** BEGIN COLLECTED MATERIAL **
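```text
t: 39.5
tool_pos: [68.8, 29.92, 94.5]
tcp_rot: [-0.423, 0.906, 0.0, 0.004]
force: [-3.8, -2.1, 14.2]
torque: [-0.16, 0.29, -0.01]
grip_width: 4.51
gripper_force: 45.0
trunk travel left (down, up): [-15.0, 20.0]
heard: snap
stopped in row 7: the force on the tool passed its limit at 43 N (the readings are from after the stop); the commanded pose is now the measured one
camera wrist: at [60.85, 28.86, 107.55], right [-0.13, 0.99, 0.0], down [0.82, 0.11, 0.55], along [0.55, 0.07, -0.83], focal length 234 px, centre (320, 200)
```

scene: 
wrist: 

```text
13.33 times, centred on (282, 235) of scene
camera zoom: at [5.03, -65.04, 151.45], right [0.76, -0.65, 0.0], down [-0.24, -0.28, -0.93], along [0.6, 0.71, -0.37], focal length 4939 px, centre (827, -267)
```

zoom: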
** END COLLECTED MATERIAL **
- _WHAT YOU HAVE TO DO_: Each line in the data that holds the string "zoom" should be found and copied.

- _REPLY TO THE TASK_:
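camera zoom: at [5.03, -65.04, 151.45], right [0.76, -0.65, 0.0], down [-0.24, -0.28, -0.93], along [0.6, 0.71, -0.37], focal length 4939 px, centre (827, -267)
zoom: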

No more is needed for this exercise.